Tally how many lines hold the string "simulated". Your reply should be that number alone.

• **SUPPLIED MATERIAL**
****************

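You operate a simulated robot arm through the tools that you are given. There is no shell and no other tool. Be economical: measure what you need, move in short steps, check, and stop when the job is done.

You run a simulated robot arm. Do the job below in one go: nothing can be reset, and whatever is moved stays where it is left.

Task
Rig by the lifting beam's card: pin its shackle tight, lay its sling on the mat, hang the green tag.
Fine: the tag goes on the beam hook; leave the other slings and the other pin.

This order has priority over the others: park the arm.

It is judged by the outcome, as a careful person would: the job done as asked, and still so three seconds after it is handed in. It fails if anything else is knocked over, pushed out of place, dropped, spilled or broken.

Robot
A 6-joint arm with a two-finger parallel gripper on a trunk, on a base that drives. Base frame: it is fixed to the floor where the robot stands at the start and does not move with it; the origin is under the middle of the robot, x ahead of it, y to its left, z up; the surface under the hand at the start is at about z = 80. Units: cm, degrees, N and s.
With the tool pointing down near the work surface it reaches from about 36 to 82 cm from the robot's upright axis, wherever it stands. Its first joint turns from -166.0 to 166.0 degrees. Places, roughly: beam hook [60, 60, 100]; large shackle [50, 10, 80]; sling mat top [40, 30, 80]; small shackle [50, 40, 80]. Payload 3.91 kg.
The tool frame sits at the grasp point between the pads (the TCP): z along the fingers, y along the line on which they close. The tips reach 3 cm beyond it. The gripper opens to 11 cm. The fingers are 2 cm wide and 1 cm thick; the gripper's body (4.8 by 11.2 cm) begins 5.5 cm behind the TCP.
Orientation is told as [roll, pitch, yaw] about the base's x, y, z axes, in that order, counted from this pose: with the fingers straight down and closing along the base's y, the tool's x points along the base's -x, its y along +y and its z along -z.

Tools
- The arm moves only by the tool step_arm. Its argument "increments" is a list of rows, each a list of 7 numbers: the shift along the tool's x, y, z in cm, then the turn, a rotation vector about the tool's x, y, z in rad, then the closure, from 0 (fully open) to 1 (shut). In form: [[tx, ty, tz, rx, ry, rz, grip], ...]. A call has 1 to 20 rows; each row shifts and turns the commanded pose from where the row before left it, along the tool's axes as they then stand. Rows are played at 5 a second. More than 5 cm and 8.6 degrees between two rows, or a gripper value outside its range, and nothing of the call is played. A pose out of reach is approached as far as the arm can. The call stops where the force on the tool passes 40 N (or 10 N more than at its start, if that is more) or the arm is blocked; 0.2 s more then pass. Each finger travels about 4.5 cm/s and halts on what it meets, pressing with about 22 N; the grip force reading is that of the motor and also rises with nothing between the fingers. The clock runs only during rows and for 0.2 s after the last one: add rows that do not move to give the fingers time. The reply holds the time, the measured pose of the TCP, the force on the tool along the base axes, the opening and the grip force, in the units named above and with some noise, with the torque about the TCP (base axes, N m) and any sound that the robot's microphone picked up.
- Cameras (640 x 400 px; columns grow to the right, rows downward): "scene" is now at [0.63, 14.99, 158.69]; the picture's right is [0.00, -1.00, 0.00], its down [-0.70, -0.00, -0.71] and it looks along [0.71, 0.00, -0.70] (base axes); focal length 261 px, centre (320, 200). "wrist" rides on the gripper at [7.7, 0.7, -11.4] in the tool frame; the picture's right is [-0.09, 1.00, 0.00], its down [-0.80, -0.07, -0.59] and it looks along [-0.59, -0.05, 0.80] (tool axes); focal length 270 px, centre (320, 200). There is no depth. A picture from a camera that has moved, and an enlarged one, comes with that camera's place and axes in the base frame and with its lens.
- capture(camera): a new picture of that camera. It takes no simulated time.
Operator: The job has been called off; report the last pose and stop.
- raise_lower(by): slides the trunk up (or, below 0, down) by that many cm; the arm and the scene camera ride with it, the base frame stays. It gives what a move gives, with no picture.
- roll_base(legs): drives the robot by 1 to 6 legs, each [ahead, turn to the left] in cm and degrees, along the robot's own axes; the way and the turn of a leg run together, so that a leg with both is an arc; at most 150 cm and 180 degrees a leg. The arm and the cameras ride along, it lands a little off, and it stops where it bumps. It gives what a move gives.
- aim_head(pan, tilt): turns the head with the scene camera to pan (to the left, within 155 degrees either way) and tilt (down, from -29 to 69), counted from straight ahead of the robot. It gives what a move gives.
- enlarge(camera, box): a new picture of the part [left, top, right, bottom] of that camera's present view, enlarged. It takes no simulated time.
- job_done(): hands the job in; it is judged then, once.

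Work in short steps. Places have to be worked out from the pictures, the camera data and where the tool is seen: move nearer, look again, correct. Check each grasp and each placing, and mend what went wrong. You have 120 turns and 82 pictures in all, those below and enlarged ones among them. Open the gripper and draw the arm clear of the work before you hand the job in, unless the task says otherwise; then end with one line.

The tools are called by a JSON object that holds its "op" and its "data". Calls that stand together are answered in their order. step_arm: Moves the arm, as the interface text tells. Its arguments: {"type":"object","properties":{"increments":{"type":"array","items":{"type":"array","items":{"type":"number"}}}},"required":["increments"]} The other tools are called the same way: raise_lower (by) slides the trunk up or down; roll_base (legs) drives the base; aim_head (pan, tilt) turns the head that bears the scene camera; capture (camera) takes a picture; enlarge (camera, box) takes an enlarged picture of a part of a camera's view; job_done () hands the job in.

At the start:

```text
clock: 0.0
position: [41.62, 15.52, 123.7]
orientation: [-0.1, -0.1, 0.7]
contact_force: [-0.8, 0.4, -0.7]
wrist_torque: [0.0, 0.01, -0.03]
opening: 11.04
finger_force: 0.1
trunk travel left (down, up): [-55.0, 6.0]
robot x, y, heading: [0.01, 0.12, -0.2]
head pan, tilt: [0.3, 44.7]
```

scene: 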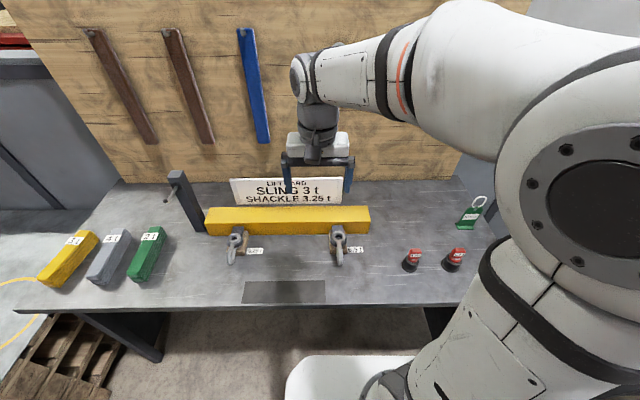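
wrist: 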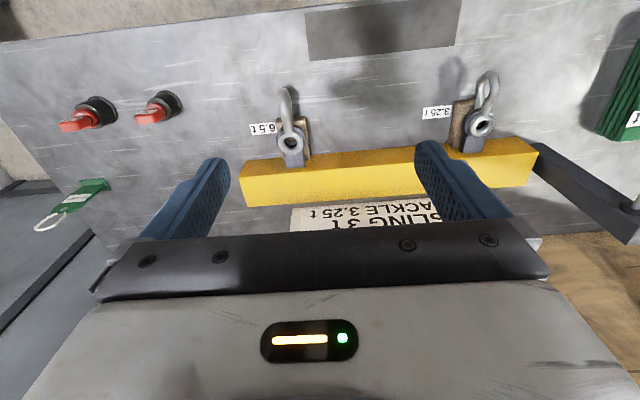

****************

• **RESPONSE TO THIS EXERCISE**
4